Your instructions: The data must be written out once more, precisely as given.

--- Information shown ---

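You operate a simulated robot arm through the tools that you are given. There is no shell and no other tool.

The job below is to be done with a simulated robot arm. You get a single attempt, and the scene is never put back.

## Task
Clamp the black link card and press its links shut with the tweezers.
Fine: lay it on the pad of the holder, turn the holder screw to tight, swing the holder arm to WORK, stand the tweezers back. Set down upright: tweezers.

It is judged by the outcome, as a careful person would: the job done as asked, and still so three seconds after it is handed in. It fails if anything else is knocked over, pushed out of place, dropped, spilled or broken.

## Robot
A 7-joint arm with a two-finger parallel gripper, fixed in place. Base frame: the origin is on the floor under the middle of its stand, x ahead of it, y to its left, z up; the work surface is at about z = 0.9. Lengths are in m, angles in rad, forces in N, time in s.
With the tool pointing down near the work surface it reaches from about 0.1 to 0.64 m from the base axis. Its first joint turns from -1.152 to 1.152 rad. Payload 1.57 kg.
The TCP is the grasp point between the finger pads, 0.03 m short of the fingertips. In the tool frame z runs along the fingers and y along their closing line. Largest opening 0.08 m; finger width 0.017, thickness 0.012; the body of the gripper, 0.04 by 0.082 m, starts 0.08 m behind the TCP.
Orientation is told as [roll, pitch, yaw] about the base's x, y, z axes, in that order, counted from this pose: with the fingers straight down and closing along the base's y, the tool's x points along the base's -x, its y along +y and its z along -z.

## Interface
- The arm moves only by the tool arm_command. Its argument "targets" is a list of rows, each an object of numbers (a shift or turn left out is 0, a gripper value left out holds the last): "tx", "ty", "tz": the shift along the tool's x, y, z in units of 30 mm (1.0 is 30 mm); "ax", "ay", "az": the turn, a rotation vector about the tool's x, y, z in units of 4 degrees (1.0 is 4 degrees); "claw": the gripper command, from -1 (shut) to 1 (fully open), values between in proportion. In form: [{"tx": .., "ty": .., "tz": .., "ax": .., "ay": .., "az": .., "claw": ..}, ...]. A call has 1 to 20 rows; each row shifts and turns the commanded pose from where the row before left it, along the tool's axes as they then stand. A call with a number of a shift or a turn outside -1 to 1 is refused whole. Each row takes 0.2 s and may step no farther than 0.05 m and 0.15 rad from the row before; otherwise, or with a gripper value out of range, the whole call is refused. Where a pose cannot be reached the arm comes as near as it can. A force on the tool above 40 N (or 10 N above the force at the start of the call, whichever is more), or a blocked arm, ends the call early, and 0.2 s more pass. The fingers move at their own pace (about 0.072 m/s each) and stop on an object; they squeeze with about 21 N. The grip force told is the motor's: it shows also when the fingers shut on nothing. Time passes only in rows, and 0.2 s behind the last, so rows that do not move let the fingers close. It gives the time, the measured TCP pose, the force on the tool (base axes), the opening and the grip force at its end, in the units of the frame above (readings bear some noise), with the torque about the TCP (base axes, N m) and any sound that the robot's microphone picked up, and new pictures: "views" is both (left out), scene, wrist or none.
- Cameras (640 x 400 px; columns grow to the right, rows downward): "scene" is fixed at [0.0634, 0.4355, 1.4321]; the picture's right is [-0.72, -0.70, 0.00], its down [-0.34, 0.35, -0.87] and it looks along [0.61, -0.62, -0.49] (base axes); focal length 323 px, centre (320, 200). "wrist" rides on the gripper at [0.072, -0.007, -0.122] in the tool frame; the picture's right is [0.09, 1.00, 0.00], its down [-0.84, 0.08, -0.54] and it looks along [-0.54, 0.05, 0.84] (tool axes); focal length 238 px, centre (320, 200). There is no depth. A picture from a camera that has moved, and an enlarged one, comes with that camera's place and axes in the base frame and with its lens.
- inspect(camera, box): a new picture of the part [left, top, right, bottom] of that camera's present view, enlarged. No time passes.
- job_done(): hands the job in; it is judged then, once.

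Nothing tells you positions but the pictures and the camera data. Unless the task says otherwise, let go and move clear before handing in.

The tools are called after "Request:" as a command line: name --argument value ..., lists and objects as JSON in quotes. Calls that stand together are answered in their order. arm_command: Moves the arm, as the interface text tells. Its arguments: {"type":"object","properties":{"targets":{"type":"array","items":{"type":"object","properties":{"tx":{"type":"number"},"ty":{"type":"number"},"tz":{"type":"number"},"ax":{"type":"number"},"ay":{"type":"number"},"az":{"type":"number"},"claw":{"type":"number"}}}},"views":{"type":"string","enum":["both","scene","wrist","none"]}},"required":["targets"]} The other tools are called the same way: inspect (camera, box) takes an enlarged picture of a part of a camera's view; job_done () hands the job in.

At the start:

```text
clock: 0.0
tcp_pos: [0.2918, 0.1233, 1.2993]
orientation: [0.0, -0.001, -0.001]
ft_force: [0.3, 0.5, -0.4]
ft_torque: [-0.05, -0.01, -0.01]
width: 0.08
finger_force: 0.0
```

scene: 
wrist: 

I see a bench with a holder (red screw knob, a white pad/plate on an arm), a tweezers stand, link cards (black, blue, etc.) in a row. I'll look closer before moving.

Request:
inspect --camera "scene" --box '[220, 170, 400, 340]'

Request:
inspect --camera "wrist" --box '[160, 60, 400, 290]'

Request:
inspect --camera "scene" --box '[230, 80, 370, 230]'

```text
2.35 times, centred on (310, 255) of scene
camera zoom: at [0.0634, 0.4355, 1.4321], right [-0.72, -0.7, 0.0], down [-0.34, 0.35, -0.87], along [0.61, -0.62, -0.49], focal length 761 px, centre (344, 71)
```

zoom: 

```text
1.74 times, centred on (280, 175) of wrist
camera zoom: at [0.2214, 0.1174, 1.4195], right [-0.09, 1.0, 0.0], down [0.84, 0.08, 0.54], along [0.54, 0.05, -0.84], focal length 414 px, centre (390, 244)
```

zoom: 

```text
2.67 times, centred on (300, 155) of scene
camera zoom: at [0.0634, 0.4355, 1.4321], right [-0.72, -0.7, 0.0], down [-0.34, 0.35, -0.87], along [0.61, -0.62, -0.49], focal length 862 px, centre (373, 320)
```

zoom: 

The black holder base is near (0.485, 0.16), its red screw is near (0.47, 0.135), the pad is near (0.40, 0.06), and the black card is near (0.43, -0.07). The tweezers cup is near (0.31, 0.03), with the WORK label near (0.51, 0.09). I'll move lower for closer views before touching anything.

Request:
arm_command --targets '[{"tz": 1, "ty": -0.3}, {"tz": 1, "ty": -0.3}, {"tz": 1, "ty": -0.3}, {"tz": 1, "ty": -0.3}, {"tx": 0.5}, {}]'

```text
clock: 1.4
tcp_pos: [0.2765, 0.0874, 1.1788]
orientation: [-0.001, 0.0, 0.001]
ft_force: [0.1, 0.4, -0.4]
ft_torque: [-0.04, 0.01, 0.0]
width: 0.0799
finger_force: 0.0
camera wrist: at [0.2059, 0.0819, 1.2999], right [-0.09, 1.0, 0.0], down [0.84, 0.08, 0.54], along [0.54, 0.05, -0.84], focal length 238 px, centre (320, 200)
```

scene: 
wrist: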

---

Response to the exercise:
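You operate a simulated robot arm through the tools that you are given. There is no shell and no other tool.

The job below is to be done with a simulated robot arm. You get a single attempt, and the scene is never put back.

## Task
Clamp the black link card and press its links shut with the tweezers.
Fine: lay it on the pad of the holder, turn the holder screw to tight, swing the holder arm to WORK, stand the tweezers back. Set down upright: tweezers.

It is judged by the outcome, as a careful person would: the job done as asked, and still so three seconds after it is handed in. It fails if anything else is knocked over, pushed out of place, dropped, spilled or broken.

## Robot
A 7-joint arm with a two-finger parallel gripper, fixed in place. Base frame: the origin is on the floor under the middle of its stand, x ahead of it, y to its left, z up; the work surface is at about z = 0.9. Lengths are in m, angles in rad, forces in N, time in s.
With the tool pointing down near the work surface it reaches from about 0.1 to 0.64 m from the base axis. Its first joint turns from -1.152 to 1.152 rad. Payload 1.57 kg.
The TCP is the grasp point between the finger pads, 0.03 m short of the fingertips. In the tool frame z runs along the fingers and y along their closing line. Largest opening 0.08 m; finger width 0.017, thickness 0.012; the body of the gripper, 0.04 by 0.082 m, starts 0.08 m behind the TCP.
Orientation is told as [roll, pitch, yaw] about the base's x, y, z axes, in that order, counted from this pose: with the fingers straight down and closing along the base's y, the tool's x points along the base's -x, its y along +y and its z along -z.

## Interface
- The arm moves only by the tool arm_command. Its argument "targets" is a list of rows, each an object of numbers (a shift or turn left out is 0, a gripper value left out holds the last): "tx", "ty", "tz": the shift along the tool's x, y, z in units of 30 mm (1.0 is 30 mm); "ax", "ay", "az": the turn, a rotation vector about the tool's x, y, z in units of 4 degrees (1.0 is 4 degrees); "claw": the gripper command, from -1 (shut) to 1 (fully open), values between in proportion. In form: [{"tx": .., "ty": .., "tz": .., "ax": .., "ay": .., "az": .., "claw": ..}, ...]. A call has 1 to 20 rows; each row shifts and turns the commanded pose from where the row before left it, along the tool's axes as they then stand. A call with a number of a shift or a turn outside -1 to 1 is refused whole. Each row takes 0.2 s and may step no farther than 0.05 m and 0.15 rad from the row before; otherwise, or with a gripper value out of range, the whole call is refused. Where a pose cannot be reached the arm comes as near as it can. A force on the tool above 40 N (or 10 N above the force at the start of the call, whichever is more), or a blocked arm, ends the call early, and 0.2 s more pass. The fingers move at their own pace (about 0.072 m/s each) and stop on an object; they squeeze with about 21 N. The grip force told is the motor's: it shows also when the fingers shut on nothing. Time passes only in rows, and 0.2 s behind the last, so rows that do not move let the fingers close. It gives the time, the measured TCP pose, the force on the tool (base axes), the opening and the grip force at its end, in the units of the frame above (readings bear some noise), with the torque about the TCP (base axes, N m) and any sound that the robot's microphone picked up, and new pictures: "views" is both (left out), scene, wrist or none.
- Cameras (640 x 400 px; columns grow to the right, rows downward): "scene" is fixed at [0.0634, 0.4355, 1.4321]; the picture's right is [-0.72, -0.70, 0.00], its down [-0.34, 0.35, -0.87] and it looks along [0.61, -0.62, -0.49] (base axes); focal length 323 px, centre (320, 200). "wrist" rides on the gripper at [0.072, -0.007, -0.122] in the tool frame; the picture's right is [0.09, 1.00, 0.00], its down [-0.84, 0.08, -0.54] and it looks along [-0.54, 0.05, 0.84] (tool axes); focal length 238 px, centre (320, 200). There is no depth. A picture from a camera that has moved, and an enlarged one, comes with that camera's place and axes in the base frame and with its lens.
- inspect(camera, box): a new picture of the part [left, top, right, bottom] of that camera's present view, enlarged. No time passes.
- job_done(): hands the job in; it is judged then, once.

Nothing tells you positions but the pictures and the camera data. Unless the task says otherwise, let go and move clear before handing in.

The tools are called after "Request:" as a command line: name --argument value ..., lists and objects as JSON in quotes. Calls that stand together are answered in their order. arm_command: Moves the arm, as the interface text tells. Its arguments: {"type":"object","properties":{"targets":{"type":"array","items":{"type":"object","properties":{"tx":{"type":"number"},"ty":{"type":"number"},"tz":{"type":"number"},"ax":{"type":"number"},"ay":{"type":"number"},"az":{"type":"number"},"claw":{"type":"number"}}}},"views":{"type":"string","enum":["both","scene","wrist","none"]}},"required":["targets"]} The other tools are called the same way: inspect (camera, box) takes an enlarged picture of a part of a camera's view; job_done () hands the job in.

At the start:

```text
clock: 0.0
tcp_pos: [0.2918, 0.1233, 1.2993]
orientation: [0.0, -0.001, -0.001]
ft_force: [0.3, 0.5, -0.4]
ft_torque: [-0.05, -0.01, -0.01]
width: 0.08
finger_force: 0.0
```

scene: 
wrist: 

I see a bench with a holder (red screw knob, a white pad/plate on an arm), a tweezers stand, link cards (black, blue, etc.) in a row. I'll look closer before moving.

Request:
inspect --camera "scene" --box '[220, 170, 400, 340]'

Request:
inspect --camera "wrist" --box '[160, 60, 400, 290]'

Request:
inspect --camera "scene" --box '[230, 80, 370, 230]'

```text
2.35 times, centred on (310, 255) of scene
camera zoom: at [0.0634, 0.4355, 1.4321], right [-0.72, -0.7, 0.0], down [-0.34, 0.35, -0.87], along [0.61, -0.62, -0.49], focal length 761 px, centre (344, 71)
```

zoom: 

```text
1.74 times, centred on (280, 175) of wrist
camera zoom: at [0.2214, 0.1174, 1.4195], right [-0.09, 1.0, 0.0], down [0.84, 0.08, 0.54], along [0.54, 0.05, -0.84], focal length 414 px, centre (390, 244)
```

zoom: 

```text
2.67 times, centred on (300, 155) of scene
camera zoom: at [0.0634, 0.4355, 1.4321], right [-0.72, -0.7, 0.0], down [-0.34, 0.35, -0.87], along [0.61, -0.62, -0.49], focal length 862 px, centre (373, 320)
```

zoom: 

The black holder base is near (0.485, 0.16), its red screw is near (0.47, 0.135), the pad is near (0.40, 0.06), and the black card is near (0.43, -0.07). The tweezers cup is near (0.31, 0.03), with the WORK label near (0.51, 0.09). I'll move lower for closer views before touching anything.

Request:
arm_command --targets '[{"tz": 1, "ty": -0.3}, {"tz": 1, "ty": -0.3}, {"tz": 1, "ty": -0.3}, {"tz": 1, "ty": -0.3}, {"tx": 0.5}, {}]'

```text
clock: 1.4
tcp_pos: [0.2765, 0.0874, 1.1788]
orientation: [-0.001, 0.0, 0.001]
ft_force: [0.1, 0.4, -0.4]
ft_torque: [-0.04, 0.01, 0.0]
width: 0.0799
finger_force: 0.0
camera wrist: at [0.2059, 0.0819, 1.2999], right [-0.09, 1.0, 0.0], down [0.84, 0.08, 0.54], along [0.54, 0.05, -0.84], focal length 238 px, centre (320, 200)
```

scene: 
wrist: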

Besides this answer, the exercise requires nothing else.